And despite a snowstorm, more than 1,500 people crammed inside Vermont’s State House last night to offer their opinions on whether gay marriages should be recognized in a state that has grabbed the spotlight on the issue. My brother David Goodman was there.
- David Goodman: Vermonters braved a major snowstorm last night to fill the State House in Montpelier for the first major public hearing on a proposal to legalize same-sex marriage in Vermont. The public hearing followed by one month a decision by the Vermont Supreme Court which ruled that gay and lesbian couples were entitled to all the legal protections and benefits that heterosexuals enjoy in marriage.

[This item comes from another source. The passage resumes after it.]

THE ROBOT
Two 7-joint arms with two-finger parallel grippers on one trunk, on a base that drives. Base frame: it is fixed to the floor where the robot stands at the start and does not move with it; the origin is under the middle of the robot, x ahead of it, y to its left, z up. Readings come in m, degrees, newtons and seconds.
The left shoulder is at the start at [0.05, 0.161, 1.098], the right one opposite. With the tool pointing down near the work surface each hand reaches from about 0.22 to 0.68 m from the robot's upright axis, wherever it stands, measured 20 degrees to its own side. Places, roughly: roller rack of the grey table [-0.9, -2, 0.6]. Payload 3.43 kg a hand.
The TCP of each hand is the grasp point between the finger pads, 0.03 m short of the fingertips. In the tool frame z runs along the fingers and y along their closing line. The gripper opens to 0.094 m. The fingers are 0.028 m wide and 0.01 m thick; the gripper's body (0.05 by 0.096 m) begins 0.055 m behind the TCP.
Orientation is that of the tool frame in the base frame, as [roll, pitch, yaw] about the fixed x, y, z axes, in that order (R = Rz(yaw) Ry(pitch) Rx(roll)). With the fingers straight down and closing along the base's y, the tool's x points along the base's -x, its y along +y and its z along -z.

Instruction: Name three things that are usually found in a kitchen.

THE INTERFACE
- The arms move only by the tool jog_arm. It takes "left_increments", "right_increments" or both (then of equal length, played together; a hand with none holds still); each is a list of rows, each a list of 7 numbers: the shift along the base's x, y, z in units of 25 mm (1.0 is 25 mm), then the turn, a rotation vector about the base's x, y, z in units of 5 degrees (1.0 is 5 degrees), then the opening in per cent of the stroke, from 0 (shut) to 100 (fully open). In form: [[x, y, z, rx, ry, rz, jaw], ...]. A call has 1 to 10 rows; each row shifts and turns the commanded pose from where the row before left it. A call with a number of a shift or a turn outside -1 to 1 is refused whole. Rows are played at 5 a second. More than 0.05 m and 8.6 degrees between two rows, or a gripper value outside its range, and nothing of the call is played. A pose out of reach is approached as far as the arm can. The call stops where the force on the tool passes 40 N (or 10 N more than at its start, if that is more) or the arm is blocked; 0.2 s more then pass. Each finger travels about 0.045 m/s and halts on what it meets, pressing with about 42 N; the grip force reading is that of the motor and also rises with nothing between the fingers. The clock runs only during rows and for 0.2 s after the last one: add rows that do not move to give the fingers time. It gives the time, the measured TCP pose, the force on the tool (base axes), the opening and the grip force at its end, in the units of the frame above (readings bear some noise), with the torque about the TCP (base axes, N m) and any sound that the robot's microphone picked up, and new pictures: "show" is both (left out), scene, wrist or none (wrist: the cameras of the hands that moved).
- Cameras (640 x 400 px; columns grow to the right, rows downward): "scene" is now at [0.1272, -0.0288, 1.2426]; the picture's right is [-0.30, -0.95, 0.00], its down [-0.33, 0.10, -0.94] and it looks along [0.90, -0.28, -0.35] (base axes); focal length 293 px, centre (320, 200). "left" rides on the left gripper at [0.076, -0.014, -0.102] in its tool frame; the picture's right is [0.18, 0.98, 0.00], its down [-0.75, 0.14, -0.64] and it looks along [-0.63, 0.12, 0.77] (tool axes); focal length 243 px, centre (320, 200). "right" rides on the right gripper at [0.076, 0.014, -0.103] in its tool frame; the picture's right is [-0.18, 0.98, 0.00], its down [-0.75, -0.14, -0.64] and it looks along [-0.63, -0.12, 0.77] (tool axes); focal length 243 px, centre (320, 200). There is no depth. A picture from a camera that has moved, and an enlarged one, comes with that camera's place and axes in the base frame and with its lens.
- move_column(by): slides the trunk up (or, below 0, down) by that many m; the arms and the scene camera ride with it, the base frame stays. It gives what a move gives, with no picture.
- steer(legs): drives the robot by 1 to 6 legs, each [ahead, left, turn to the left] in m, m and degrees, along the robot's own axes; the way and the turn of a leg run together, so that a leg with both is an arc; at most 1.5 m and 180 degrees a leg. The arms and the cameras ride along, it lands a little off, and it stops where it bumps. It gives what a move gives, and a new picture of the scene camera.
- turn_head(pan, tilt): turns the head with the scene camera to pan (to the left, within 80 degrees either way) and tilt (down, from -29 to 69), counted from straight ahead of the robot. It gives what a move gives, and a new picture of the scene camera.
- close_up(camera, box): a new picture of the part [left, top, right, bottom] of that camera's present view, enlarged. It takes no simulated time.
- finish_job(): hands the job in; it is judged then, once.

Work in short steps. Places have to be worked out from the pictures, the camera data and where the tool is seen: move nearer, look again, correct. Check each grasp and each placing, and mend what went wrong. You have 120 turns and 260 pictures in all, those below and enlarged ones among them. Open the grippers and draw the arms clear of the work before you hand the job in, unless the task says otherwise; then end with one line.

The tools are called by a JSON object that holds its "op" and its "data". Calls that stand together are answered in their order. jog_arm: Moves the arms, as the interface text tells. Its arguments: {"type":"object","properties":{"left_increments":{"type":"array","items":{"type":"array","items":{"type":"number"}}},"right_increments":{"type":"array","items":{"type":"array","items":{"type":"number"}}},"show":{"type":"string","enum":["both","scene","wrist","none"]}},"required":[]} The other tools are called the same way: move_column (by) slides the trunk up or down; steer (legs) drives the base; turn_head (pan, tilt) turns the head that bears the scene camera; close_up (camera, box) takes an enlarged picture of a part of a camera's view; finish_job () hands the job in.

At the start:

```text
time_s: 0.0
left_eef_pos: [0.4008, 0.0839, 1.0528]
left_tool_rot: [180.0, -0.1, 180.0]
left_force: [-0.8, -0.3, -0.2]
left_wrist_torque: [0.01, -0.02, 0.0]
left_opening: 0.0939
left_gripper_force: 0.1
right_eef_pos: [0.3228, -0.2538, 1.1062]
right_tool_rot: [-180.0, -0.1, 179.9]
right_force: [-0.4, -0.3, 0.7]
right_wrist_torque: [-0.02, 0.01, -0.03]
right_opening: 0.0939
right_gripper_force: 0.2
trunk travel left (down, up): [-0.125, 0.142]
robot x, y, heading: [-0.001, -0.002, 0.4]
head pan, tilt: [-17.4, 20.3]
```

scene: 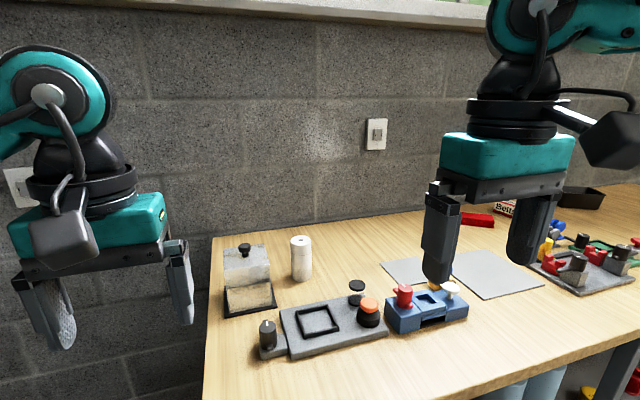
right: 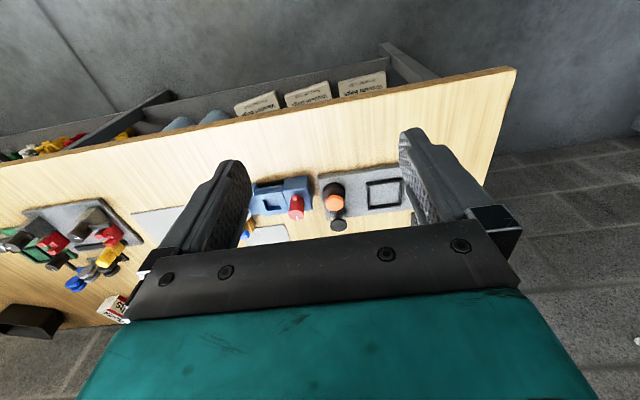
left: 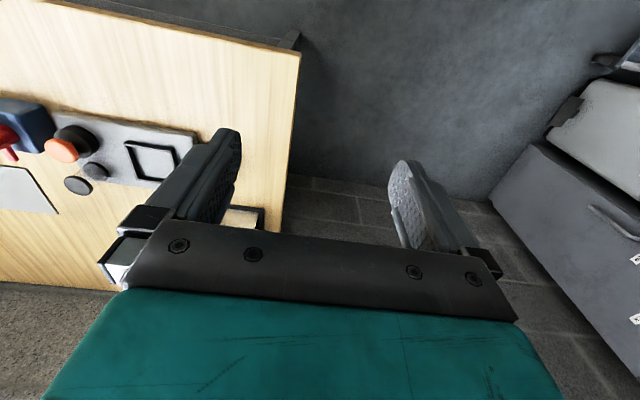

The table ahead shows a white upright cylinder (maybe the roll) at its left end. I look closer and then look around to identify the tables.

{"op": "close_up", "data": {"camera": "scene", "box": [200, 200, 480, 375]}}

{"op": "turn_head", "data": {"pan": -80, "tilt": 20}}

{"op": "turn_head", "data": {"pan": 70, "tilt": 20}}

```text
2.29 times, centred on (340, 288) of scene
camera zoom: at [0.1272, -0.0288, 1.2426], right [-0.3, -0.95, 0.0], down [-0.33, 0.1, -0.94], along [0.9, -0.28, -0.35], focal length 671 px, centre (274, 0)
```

They then ordered the state legislature to come up with a solution by rewriting the marriage laws.
This would make Vermont the first state in the nation if it does legalize marriage to have allowed gay couples to be legally recognized. There are presently two bills pending in the Vermont state legislature: one to legalize marriage and essentially put it on the same footing as heterosexual marriage, the other is to create a domestic partnership law which will provide gay couples with legal status but will not allow them to be married. Last night’s hearing, virtually all advocates of same-sex marriage rejected the domestic partnership as a form of “separate but equal” status, and they spoke in favor of legalizing marriage outright.

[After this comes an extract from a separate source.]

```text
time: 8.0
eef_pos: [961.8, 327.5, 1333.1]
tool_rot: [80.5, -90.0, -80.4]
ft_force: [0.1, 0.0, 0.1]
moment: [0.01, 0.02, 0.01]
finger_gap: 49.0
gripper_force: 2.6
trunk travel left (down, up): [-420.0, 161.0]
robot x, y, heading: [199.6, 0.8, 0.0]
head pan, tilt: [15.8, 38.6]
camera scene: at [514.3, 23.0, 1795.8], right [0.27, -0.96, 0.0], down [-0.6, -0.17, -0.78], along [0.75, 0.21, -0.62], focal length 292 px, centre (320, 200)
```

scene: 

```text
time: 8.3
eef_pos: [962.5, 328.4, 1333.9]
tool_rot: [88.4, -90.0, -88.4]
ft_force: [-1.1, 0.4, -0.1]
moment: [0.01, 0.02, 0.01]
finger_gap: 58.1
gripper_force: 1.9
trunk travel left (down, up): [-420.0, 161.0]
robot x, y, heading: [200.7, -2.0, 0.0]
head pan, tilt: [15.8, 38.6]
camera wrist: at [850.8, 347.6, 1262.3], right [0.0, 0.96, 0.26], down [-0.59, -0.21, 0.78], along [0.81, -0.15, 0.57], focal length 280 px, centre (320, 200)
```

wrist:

Many of the advocates of gay marriage recalled Vermont’s history, in which it was the first state in the nation to outlaw slavery. Indeed, the Supreme Court in Vermont has written that this is one of the most important legal decisions in its history. There was a conscious and palpable sense of history in the State House chamber, as one person after another, many of them gay couples themselves or gay people who had been living in the closet for many years, spoke of their frustration and pain at not being able to marry their partners.
Opponents, many of them from churches, a number of them read from the Bible to explain their opposition to gay marriage. There was a rally called by the Catholic Bishop of Vermont to go on concurrently with the hearings inside. It was to take place outside the State House. Because of the major snowstorm, the rally was cancelled. Instead, however, a number of clergy representing eighty-two clergy people came, wrote and appeared and spoke in favor of same-sex marriage. That included the Episcopal Bishop of Vermont and the Methodist Bishop, who have publicly disagreed and broken with the Catholic Bishop of the state.
One gay clergyman in particular spoke of his frustration at being able to perform civil marriages for his parishioners but being unable to marry his own partner of many years. There is another hearing scheduled for about a month from now. The date has not been set. And a decision by the legislature on whether to legalize same-sex marriage in Vermont is expected probably in April. This is David Goodman in Montpelier for Pacifica Radio.